We were astounded when a whole planet of scientists worked together to take the first photograph of a black hole. Perhaps as a planet-wide church, we can see the suffering in our midst that sinks into its own invisible black hole of despair. Jesus is the Word made flesh, In the light of the Word we may see clearly the sin-filled condition of the world and, like Jesus in the Gospel of John, reach out to all who suffer.

Astronomy is one of the oldest sciences and one of the most popular, maybe because so much of it is based on what we see from our backyard. The stars faithfully stay in their courses. The planets move slowly against the background of the stars, but in time they return to where they began. The moon waxes and wanes so that some nights farmers can work late into the evening by its light, and on others true darkness reigns and the stars seem to shine so brightly it feels like they’re bearing down on us.

In the modern era, we not only see farther than ever, thanks to telescopes and satellites, but we also see more clearly the wonders of the heavens. Perhaps we have a greater insight as a result, not only into God’s creative power but into God’s love for us as well. Like the psalmist says: “When I look at your heavens, the work of your fingers, the moon and the stars that you have established; what are human beings that you are mindful of them, mortals that you care for them?”1

Still, sometimes the most awe-inspiring “sights” in the sky are the things we can’t see with the eye. Since black holes were first theorized, and later their existence proved, these voracious celestial monsters have intrigued and fascinated not only professional astronomers but the public as well. Think of it: A massive star collapses in on itself, then draws other stars and planets into its well of inescapable gravity! Nothing within the boundary of what they call the “event horizon” (a theoretical boundary around a black hole) can escape — not even light. You cannot see the “singularity” (a point at which matter is infinitely dense, as at the center of a black hole). So even though we may know there is a massive black hole at the center of our galaxy, it’s invisible.
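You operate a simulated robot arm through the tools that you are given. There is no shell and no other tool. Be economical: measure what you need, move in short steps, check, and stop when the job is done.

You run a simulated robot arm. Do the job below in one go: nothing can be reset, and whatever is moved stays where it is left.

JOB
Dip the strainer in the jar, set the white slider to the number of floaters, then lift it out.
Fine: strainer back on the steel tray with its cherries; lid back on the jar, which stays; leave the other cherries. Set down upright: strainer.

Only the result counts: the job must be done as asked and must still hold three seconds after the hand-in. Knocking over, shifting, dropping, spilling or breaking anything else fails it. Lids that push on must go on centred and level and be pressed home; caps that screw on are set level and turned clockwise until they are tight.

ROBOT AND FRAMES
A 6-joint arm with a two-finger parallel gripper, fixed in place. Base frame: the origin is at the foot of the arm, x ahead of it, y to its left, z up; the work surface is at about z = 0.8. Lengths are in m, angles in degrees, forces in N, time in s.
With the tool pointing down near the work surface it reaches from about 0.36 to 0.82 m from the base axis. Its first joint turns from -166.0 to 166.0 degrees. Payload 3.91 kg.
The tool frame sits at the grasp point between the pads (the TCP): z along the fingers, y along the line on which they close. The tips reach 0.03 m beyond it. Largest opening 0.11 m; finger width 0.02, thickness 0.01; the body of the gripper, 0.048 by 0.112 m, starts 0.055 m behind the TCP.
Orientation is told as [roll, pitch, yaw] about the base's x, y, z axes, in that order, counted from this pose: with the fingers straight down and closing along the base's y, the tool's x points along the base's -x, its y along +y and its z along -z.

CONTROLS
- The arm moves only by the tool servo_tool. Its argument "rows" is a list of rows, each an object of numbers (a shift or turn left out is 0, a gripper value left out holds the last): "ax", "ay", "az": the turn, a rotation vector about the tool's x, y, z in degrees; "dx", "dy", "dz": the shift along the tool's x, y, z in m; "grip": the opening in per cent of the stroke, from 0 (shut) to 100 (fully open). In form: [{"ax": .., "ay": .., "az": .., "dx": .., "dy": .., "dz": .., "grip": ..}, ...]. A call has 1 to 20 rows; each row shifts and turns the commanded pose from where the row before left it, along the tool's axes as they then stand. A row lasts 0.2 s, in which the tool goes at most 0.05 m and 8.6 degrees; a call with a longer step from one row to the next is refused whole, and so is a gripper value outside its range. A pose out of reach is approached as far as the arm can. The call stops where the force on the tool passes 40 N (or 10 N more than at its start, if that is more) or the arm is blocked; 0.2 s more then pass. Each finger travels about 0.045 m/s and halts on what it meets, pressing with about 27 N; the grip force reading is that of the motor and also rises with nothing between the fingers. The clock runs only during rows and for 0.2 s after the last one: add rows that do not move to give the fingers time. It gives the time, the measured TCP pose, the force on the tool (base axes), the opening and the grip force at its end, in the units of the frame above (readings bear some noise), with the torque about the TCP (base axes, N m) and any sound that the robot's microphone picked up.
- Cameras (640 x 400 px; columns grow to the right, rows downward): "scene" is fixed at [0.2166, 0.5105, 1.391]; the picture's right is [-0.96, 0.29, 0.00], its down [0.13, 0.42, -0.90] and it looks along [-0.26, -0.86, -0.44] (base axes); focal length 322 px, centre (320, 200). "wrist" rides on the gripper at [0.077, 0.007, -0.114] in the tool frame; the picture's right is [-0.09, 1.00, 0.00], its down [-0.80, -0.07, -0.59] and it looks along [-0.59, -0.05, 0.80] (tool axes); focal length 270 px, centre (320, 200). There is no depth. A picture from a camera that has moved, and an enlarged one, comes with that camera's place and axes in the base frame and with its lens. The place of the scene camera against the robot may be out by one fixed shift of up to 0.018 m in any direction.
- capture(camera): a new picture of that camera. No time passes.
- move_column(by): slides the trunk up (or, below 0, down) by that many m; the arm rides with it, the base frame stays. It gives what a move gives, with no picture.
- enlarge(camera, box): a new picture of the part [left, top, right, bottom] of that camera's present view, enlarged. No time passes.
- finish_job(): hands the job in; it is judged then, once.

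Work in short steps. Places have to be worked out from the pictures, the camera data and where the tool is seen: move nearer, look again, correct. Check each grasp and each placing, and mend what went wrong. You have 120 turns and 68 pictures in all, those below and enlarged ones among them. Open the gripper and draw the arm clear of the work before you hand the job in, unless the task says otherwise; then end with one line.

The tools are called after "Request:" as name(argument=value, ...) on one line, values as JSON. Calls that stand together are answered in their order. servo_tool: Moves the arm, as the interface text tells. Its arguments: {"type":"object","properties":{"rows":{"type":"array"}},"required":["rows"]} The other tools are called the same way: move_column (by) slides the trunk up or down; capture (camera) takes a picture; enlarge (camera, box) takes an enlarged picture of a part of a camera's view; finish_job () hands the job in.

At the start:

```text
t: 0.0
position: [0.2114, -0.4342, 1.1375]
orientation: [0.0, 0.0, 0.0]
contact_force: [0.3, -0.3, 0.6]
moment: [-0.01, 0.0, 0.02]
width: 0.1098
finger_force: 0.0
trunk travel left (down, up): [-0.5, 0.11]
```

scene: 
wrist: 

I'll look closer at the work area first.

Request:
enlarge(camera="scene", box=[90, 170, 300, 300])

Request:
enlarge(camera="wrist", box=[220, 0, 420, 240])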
Or rather, we couldn’t see it — until recently. Only in 2019 was an international team of scientists finally able to photograph what cannot be seen with the eye. The first picture of a black hole was the result of scientists working together at various instruments all over the world to create what was called a planet-wide telescope.

Shep Doeleman, from Harvard University, who directed what was known as the Event Horizon Telescope Project, tried to explain to Congress how important it is to reveal what can’t be seen. He described how in 1655 Robert Hooke published a drawing of a flea as seen through a microscope. He also reminded his listeners what a revelation the first X-ray photographs were. “These are iconic images; they’re terrifying, but we can’t look away,” he said. “It’s ... that the invisible has become visible, and that maybe it’s the beginning of something new, not just the end.”2

Speaking of invisible things, one thing we take for granted is that we can’t see God. In the ancient world, it was common to depict the gods in tangible form, but the God of Israel could not be seen. That’s why the ark of the covenant included a throne supported by cherubim, but no figure could be seen seated on the throne.

And yet we believe that God has been revealed — and can be seen — in the one person who is both human and divine, the one the apostle Thomas addressed as “my Lord and my God!”3

In the first chapter of the Gospel of John we read about the mysterious Word, this unseen aspect of God, that is present from the beginning. Everything is created through this Word, and then, in John 1:14, we learn that the invisible has truly become visible: “And the Word became flesh and lived among us, and we have seen his glory, the glory as of a father's only son, full of grace and truth.”

That Word made flesh is Jesus. That Word that was invisible becomes visible when God’s great plan comes to fruition and suddenly the Word comes into focus. What John aims to do in his gospel is to show us, through a series of signs, how the Samaritan woman at the well, the blind man who is granted sight, the sisters Mary and Martha at the raising of their brother Lazarus, and even Nicodemus after Jesus is crucified come, along with doubting Thomas, to see Jesus clearly at last! Just as it took a planet-wide telescope to make a black hole visible, so it takes a gospel full of believers from all different backgrounds and circumstances to help us see God clearly at last in the Word made flesh — Jesus!

All of these incidents were written down, as John tells us, “... so that you may come to believe that Jesus is the Messiah, the Son of God, and that through believing you may have life in his name.”4

End of story?

No, not the end of the story. In our gospel passage for today, the man we call John the Baptist talks about something that is invisible, even today. It’s not invisible because it’s too tiny or too far away or because we need a planet-wide telescope to bring it into focus. John wants us to recognize that it’s staring us in the face, but we refuse to see it — or maybe we won’t see it until we see Jesus.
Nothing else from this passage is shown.